Today is the one-week mark since we brought Sooty to our house. The first few days were worrisome because he was so incredibly emaciated and yet was not particularly interested in food. We have super fancy and healthy food on hand for our cats, but he was unimpressed in the extreme. I went and bought a different kind of canned food and he grudgingly ate a little of it, but wasted most of each can.
I contacted the shelter where he'd been kept and they said he liked the super cheap canned food. Alrighty then. I did get him some semi-premium dry food to keep in his bowl between canned food feedings, but I bowed to his junk food preferences and bought several 50-cent cans of grocery store food yesterday. Since his digestive system was clearly sluggish (aren't you proud of me for sparing you the details?), I also picked up some pumpkin-and-squash baby food to supplement his diet with a little fiber. Mixing the cheap canned food and the vegetable baby food together turned out to be just the ticket. He's eating with much more enthusiasm now.
My husband and I have been taking turns spending time with him so he isn't left alone quite so much. We both observed that he appears to have some discomfort when eating. That and the fact that his breath would knock a maggot off a gut wagon tells me that he probably needs some dental care. I looked in his mouth and saw that he is missing a considerable number of teeth, so the chances that he has rotten or infected teeth in there somewhere seem pretty high to me.
Fortunately, my veterinarian's office is reasonably priced when it comes to dental work, so I'm taking him in on Saturday, piggybacking with Toby's annual check-up, to have them take a look. I used the term "foster cat" a lot when I made the appointment in the hope that they may take pity on me and give me a discount. I'm happy to do whatever it takes to restore Sooty to good health, but I'd just as soon keep the expenses down considering that he's ultimately going to become someone else's cat.
Sooty has definitely filled out a bit since he arrived. For the first day or two, his spine felt like a row of empty spools of thread. Now he's much less noticeably bony, although he's still very, very lean. It's actually unhealthy to "fatten up" a starved cat too quickly, so we're pleased with the pace of his progress.
Once we get him to a point where a stiff breeze wouldn't knock him over, we'll see about introducing him to the other cats in our household. I know he's dreadfully lonely in the laundry room by himself, but it's hard to divide our time enough to really give him a good amount of attention. When I go down to visit him, the dog barks for me the whole time.
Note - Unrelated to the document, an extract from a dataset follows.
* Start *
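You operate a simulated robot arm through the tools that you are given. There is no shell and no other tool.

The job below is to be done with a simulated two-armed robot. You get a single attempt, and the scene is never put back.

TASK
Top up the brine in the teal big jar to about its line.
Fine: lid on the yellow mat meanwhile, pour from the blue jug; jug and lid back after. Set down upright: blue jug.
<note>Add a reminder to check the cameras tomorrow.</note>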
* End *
When I come back up to hang out with Toby and our cats, I hear Sooty's meows echoing up through the floor registers.
This is why we're in no danger of ending up in true Crazy Cat People territory. As much as it's important to give animals a chance to live, it's just as important to provide happy lives for them. We're stretched a bit thin even with our own pets and can just barely accommodate one more, even temporarily.
I'm hoping we can get Sooty transformed into the healthiest version of himself and adopted into a family that will enjoy his happy, friendly personality through the rest of his days. Then everyone wins.